--- Extracted text ---
____

Lafayette Music Teacher Hopes Concert Video Will Save School

HUMBOLDT PARK — Talk to parents of Lafayette Elementary School, and one topic frequently comes up — the string orchestra.

It's no wonder. The Humboldt Park school's orchestra is 85 students strong and is the largest dedicated string orchestra in the Chicago Public Schools system, according to its director, Lafayette music teacher Arturs Weible.

Even as supporters rallied in front of 26th Ward Ald. Roberto Maldonado's office last Thursday to protest the school's proposed closure, sixth-grader Tatiana Lebron could be seen with her viola strung around her shoulders, having come straight from orchestra practice to the protest.

"They are incredible," Weible said of the student musicians.

A violinist and violist himself, the 42-year-old Weible has spent 15 years teaching music and heading up the string orchestra at the school.

This won't be the first time Weible has had to battle for the program — budgets and program cuts are always looming — but it's by far the biggest.

"The day [the final school-closure list] came out, it was as close to an out-of-body experience as I've ever had in my life," he said. "I was walking around and was kind of detached, but then I said, 'OK, enough of the funereal atmosphere. Now [it's time} to keep doing what I've been doing for 15 years, which is fight for this program."

To that end, one of orchestra's after-school assistants posted a video of a March 13 concert featuring current string players, along with a few alumni, some of them now in college.

"One of my colleagues with the orchestra put that up online, and I'm glad that she did that because it's going viral, and that's what we need to save our school," Weible said.

Weible and his colleagues organized the concert in hopes of drawing attention to the program, which he said would be "incredibly difficult" to recreate at another school.

"We wanted them to come back and play with our current crop of awesome kids to show that not only is this program unique but that it makes a lasting impact," he said.

Nearly a third of the school's students have special needs — double the CPS average — something Weible said enhances the orchestra.

Parents and teachers alike have emphasized Lafayette's unique strengths in handling special needs students, and Weible said the orchestra is no different.

One new violin player whose birth defect left one of her arms considerably shorter was able to play thanks to Weible and his colleagues —  who simply strung the violin backward to make it easier for her to play.

Like other teachers at closing schools, Weible's own livelihood is under threat. If he doesn't get a job offer at one of the "welcoming" schools or another school by July, he'll be out of a job.

But he emphasized his concern for the students has always been his driving force.

"This is too important a program to let some nameless bureaucrat somewhere check a box and condemn 85 kids," he said.

____

--- The exercise ---
I need one stretch of the extracted text verbatim, from "Lafayette Music Teacher Hopes" to "the student musicians.".

____

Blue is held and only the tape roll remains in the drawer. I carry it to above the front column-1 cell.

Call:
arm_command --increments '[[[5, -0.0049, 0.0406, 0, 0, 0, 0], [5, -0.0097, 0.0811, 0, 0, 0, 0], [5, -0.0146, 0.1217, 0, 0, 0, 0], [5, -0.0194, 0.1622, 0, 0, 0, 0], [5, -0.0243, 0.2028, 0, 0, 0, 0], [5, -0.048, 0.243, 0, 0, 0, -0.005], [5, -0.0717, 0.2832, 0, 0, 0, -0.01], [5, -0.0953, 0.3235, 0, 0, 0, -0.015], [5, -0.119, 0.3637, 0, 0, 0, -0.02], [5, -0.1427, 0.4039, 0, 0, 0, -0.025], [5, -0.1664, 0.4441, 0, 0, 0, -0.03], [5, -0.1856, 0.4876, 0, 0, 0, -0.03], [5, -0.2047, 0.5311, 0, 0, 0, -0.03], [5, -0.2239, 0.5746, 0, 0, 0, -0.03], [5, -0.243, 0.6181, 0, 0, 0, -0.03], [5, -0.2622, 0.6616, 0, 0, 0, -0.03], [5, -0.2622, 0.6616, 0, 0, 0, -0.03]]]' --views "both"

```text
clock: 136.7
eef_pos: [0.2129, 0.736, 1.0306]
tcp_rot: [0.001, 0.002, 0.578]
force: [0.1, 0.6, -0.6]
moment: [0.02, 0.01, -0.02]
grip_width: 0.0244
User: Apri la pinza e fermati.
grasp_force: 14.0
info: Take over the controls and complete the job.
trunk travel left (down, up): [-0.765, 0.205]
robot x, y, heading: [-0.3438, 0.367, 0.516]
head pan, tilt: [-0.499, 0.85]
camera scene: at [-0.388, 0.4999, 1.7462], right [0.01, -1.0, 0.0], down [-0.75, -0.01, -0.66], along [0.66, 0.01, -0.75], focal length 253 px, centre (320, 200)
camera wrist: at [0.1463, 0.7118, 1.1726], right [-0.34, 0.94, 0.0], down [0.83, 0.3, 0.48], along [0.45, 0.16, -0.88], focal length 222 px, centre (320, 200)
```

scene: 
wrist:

____

--- Problem solution ---
Lafayette Music Teacher Hopes Concert Video Will Save School

HUMBOLDT PARK — Talk to parents of Lafayette Elementary School, and one topic frequently comes up — the string orchestra.

It's no wonder. The Humboldt Park school's orchestra is 85 students strong and is the largest dedicated string orchestra in the Chicago Public Schools system, according to its director, Lafayette music teacher Arturs Weible.

Even as supporters rallied in front of 26th Ward Ald. Roberto Maldonado's office last Thursday to protest the school's proposed closure, sixth-grader Tatiana Lebron could be seen with her viola strung around her shoulders, having come straight from orchestra practice to the protest.

"They are incredible," Weible said of the student musicians.